### TEXT PASSAGE ###

Orthodontics in Ancient Times
Human remains with crooked teeth have been found dating back 50,000 years. Ancient Egyptian mummies have been discovered with metal bands around their teeth. It is believed that catgut may have been tied to these bands, thus providing pressure to straighten the teeth. The Etruscans and Romans also practiced primitive orthodontics. The Etruscan’s placed a golden band on women to preserve the position of their teeth after death. Celsus, an Ancient Roman writer, suggested bringing emerging teeth into their proper positions by pushing them with your fingers on a regular basis.

Orthodontics in the 18th Century
Pierre Fauchard, who is considered as the Father of Dentistry, invented a straightening appliance called a bandeau. A bandeau was a metal strip shaped like a horseshoe with holes that fit around the teeth to improve their alignment. Fauchard also operated on patients with a pelican at times. This forceps-like tool forcibly realigned the teeth. Fauchard would then tie the teeth to their neighboring teeth to hold them in place during the healing process. Around the same time period, Christophe-Francois Delabarre tried to space out crowded teeth by placing swelling threads or wooden wedges between each tooth.

###

**TASK SET**
1 – Your answer is an exact quotation from the text passage: it starts at "Orthodontics in Ancient" and ends at "a regular basis.".
2 – Continue the text passage from where it stops.

### DATA LINES ###

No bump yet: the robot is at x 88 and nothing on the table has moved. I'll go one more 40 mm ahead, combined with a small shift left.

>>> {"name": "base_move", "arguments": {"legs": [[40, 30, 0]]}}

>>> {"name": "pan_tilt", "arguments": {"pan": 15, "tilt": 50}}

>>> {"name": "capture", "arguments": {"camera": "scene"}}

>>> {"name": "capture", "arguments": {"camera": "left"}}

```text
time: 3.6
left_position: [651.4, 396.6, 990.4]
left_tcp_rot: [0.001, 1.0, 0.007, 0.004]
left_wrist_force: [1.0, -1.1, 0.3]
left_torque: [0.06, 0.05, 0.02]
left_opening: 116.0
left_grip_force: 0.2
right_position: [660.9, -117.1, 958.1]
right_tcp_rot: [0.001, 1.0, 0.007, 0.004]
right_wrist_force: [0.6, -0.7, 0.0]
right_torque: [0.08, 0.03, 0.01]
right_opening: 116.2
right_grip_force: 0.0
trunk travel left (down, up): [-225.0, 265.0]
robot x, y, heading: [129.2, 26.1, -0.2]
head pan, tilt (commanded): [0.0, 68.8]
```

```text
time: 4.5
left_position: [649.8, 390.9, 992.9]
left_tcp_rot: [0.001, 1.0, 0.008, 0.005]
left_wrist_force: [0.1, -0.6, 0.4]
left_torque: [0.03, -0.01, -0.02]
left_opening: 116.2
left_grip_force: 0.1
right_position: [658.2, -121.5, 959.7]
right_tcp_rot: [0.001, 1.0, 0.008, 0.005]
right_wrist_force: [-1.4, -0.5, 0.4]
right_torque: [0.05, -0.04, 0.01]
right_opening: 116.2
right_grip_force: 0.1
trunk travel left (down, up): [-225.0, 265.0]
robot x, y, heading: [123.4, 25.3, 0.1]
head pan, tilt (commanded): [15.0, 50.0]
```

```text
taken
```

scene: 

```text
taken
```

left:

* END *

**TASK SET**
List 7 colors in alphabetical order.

###

**EXPECTED RESPONSES**
1 –
Orthodontics in Ancient Times
Human remains with crooked teeth have been found dating back 50,000 years. Ancient Egyptian mummies have been discovered with metal bands around their teeth. It is believed that catgut may have been tied to these bands, thus providing pressure to straighten the teeth. The Etruscans and Romans also practiced primitive orthodontics. The Etruscan’s placed a golden band on women to preserve the position of their teeth after death. Celsus, an Ancient Roman writer, suggested bringing emerging teeth into their proper positions by pushing them with your fingers on a regular basis.

2 –
19th Century Orthodontics
In 1822, the occipital anchorage, headgear that fastened to the jaw from the outside of the jaw to put gentle pressure on the teeth, was invented. In 1840, Chapin A. Harris published “The Dental Art,” which outlined dental practices, as well as orthodontic ones, of the times. Around 1840, orthodontists began using rubber in orthodontic appliances.

Modern Orthodontics
Beginning in about 1880, Edward Hartley Angle, who is considered the Father or Orthodontics, identified the properties of malocclusion and began addressing them with increasingly effective sets of orthodontic appliances. Before the 1970s, braces brackets were attached by wrapping wires around each tooth. In the 1970s, adhesives were introduced that allowed the brackets to be attached directly to the surfaces of the teeth instead. Around the same time, stainless steel replaced gold and silver as the most common wires material. Lingual braces, which attach to the backs of the teeth, were also introduced in the 1970s.